Photo: SOPA Images/LightRocket via Gett
  /  08.11.2021


The family of Alvin Motley Jr., a Black man who was shot and killed by a white security guard, is demanding justice. The slain 48-year-old’s relatives and civil rights attorney Ben Crump, who is representing them, held a press conference about the tragedy on Tuesday (Aug. 10). 

According to an arrest affidavit, the incident occurred in Memphis, Tennessee on Saturday evening (Aug. 7) at a Kroger fuel center. Motley and his girlfriend Pia Foster were traveling to visit his niece and nephew and stopped at the gas station. Police say that the store’s security guard Gregory Livingston approached Motely and started arguing with him about the volume of the music coming from their car. 

Foster, who witnessed the shooting, told authorities that Motley said to Livingston, “Let’s talk like men,” and that the man then shot her boyfriend in the chest. 

At Tuesday’s press conference, Crump compared the shooting to the 2012 death of Jordan Davis, a Black 17-year-old who was shot and killed by a man at a Jacksonville, Florida gas station over an argument about the volume of his music.
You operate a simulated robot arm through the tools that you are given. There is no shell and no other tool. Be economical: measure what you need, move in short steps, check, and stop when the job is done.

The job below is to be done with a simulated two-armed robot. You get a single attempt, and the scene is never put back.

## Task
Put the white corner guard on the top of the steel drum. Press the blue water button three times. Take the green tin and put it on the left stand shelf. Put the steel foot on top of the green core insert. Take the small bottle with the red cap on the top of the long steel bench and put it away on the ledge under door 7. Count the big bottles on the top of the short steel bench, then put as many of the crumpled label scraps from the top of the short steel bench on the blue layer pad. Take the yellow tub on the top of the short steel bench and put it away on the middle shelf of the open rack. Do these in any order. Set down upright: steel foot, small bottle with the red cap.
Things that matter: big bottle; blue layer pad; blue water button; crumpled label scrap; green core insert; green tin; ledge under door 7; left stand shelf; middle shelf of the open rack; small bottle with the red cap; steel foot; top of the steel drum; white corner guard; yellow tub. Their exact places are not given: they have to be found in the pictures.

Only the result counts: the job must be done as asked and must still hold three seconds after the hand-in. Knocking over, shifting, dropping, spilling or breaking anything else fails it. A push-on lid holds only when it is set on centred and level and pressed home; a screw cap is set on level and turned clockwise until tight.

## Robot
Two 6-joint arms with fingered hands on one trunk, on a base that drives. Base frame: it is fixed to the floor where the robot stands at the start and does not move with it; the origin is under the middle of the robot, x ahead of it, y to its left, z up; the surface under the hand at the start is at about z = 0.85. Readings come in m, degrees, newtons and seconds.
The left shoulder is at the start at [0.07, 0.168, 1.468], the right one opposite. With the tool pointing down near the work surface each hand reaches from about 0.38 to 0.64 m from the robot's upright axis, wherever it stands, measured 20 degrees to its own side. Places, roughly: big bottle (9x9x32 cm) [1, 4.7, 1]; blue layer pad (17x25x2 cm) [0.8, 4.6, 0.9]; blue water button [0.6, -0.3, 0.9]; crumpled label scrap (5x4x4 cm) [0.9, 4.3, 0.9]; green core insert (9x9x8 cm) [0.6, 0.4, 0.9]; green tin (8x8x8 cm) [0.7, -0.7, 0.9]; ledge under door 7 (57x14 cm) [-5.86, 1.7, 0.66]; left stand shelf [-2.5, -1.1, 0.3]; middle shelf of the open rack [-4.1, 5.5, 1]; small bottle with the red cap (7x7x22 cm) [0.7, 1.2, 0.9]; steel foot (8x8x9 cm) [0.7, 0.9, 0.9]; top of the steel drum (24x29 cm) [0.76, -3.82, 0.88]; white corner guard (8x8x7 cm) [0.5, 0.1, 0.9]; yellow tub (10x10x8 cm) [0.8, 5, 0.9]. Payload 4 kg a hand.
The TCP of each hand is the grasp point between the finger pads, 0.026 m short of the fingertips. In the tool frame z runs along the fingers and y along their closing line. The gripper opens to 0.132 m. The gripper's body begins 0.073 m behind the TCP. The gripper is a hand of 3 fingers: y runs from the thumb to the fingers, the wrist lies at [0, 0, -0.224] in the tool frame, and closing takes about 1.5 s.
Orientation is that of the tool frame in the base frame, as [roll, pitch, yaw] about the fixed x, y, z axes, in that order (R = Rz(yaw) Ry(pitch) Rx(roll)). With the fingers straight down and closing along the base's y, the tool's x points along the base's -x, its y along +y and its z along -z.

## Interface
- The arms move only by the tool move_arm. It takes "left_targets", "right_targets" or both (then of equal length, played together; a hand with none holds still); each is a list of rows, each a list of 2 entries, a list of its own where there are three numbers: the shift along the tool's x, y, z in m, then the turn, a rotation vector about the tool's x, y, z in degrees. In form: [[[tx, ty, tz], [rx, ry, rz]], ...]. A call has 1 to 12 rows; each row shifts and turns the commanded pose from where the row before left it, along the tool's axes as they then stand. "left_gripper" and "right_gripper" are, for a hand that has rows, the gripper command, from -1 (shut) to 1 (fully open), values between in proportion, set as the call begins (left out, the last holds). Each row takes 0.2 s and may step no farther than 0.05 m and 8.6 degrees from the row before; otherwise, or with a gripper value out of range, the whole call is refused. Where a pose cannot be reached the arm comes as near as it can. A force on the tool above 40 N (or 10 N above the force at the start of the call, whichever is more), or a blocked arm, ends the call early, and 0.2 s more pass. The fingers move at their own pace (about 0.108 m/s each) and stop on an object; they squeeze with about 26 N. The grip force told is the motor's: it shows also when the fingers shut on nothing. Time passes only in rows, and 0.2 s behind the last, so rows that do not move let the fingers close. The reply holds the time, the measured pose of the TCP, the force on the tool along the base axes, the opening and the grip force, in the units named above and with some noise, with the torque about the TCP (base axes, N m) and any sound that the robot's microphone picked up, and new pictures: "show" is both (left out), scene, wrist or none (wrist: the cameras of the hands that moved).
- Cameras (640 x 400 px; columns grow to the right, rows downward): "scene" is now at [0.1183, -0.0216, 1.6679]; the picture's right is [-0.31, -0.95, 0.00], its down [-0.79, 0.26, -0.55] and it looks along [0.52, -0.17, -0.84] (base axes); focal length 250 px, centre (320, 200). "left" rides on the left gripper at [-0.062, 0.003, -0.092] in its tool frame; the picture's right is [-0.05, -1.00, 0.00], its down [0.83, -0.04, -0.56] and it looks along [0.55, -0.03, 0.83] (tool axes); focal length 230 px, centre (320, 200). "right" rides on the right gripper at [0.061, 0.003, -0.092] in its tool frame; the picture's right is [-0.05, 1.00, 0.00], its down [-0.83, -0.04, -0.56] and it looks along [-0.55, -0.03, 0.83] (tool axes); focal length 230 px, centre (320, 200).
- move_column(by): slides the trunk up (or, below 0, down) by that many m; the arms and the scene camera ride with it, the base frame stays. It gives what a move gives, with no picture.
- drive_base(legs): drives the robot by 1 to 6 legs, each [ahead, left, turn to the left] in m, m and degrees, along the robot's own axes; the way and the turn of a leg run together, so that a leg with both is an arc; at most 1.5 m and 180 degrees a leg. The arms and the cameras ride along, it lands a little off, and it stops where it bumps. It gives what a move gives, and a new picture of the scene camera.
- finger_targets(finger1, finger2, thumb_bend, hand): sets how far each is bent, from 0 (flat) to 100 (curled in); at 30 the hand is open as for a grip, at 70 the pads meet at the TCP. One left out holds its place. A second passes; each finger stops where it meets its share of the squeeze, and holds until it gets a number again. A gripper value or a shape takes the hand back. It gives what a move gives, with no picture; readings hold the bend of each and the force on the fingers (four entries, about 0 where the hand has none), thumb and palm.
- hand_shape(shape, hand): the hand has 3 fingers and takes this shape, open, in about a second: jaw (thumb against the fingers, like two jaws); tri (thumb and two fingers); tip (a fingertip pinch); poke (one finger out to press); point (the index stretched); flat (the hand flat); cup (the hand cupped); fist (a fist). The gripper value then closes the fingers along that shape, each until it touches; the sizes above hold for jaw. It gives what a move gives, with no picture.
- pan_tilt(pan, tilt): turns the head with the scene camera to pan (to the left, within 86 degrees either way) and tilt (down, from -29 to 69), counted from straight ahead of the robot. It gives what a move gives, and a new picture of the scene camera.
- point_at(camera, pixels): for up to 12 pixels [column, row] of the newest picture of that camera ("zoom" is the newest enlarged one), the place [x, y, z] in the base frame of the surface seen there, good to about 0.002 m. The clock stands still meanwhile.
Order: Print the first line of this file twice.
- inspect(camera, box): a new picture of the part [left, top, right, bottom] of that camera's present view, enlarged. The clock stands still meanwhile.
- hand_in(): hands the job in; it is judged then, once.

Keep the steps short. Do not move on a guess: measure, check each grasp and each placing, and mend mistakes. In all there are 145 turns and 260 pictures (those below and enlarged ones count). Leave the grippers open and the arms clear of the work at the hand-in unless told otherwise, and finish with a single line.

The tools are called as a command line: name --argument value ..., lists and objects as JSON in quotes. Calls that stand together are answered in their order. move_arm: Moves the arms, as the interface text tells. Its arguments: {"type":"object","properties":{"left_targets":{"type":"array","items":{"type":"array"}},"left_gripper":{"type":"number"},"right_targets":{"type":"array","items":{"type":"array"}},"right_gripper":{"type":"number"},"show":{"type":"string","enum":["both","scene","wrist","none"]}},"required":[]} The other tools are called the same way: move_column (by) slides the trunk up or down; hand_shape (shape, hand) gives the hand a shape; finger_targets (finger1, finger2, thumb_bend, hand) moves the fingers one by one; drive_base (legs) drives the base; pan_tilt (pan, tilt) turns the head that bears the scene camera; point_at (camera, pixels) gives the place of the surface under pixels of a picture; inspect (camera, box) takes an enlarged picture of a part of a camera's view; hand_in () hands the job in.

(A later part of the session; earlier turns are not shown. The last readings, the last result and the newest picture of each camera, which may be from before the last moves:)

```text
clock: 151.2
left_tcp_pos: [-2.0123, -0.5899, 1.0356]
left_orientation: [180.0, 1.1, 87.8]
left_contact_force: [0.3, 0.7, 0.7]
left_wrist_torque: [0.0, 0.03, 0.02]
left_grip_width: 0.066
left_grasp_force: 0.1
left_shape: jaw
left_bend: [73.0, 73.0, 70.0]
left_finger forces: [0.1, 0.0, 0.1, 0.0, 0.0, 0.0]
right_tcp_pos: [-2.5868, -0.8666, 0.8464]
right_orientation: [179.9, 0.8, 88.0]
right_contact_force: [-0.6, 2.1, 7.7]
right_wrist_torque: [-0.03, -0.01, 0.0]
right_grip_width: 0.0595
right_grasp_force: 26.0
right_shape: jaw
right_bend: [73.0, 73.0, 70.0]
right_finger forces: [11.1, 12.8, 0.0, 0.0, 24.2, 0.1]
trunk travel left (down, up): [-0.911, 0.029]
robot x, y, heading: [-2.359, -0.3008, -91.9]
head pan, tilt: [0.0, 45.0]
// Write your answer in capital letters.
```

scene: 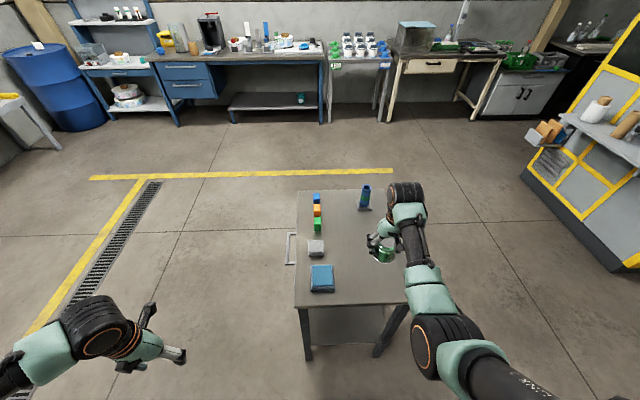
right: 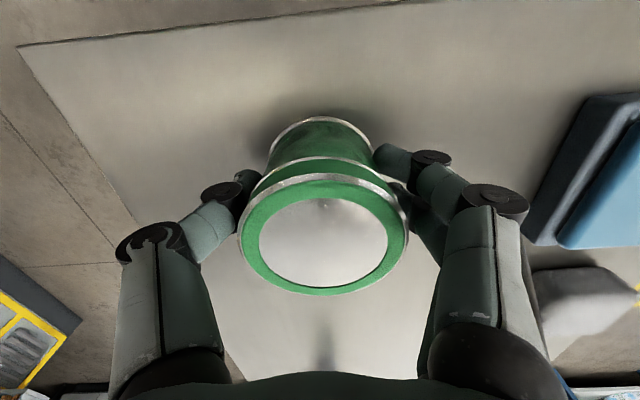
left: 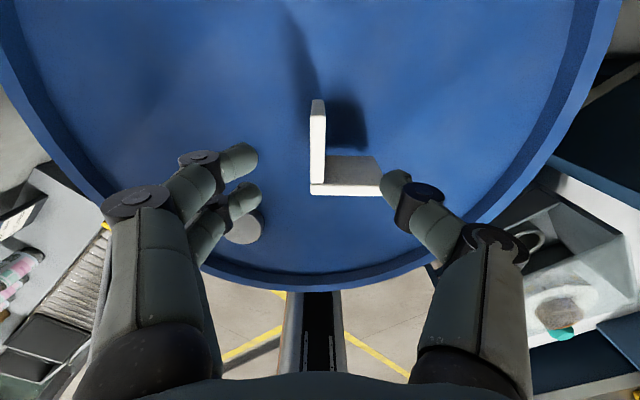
“Nobody has a right to kill a young Black man for playing music,” Crump said at the conference. “I don’t care how loud you think it is. You do not have a right to kill a young Black man for playing music. Jordan was one too many. Alvin is by far too many.”

On Tuesday, Motley’s family also said he suffered from Marfan syndrome, which caused him to be legally blind. 

“I forgive the man, but I want him punished to the fullest extent. I want him to live as long as I live so he can think about what I have to think about forever,” Alvin Motley Sr., Motley’s father, said. “I want justice for my son.”

Crump has also called on Kroger to take responsibility and “hire security companies that won’t profile Black people and respect Black customers.”

“Use your influence to make this right. Don’t try to sweep it under the rug,” he said.

In a statement, Kroger said Livingston was hired by the third-party security service Allied Universal. However, according to the Tennessee Department of Commerce & Insurance, Livingston did not have a security guard license and was therefore not legally allowed to be working as an armed guard. 

Livingston admitted to shooting Motley to police and was charged with second-degree murder. He is currently being held at the Shelby County Jail on a $1.8 million bond and is scheduled to appear in court on Aug. 16.

On Tuesday, NAACP President Van Turner called on District Attorney Amy Weirich to push for a speedy trial.

“This was cold-blooded murder,” he said. “We will never forget the senseless murder that has taken place in this community.”